What you have to do
Count the lines that hold the string "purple". Reply with the number alone.

[Robot agent transcripts]
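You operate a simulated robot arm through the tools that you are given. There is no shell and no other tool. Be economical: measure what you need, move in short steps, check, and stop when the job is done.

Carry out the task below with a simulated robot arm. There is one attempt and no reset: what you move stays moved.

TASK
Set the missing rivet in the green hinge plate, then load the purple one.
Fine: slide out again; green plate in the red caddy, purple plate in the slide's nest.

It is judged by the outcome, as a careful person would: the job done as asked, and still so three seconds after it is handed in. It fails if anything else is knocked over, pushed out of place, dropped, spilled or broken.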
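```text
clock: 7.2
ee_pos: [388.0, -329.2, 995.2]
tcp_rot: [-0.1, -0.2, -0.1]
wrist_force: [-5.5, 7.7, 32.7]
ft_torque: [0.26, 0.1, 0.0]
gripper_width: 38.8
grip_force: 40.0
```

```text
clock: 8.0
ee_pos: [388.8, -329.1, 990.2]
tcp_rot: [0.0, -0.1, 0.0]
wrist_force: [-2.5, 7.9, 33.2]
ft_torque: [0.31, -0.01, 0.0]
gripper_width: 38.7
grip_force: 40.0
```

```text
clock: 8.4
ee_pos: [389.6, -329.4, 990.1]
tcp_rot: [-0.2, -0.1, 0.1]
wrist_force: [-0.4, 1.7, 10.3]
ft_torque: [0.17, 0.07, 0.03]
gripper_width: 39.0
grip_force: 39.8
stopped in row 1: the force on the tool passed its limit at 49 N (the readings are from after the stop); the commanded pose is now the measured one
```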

Full response
2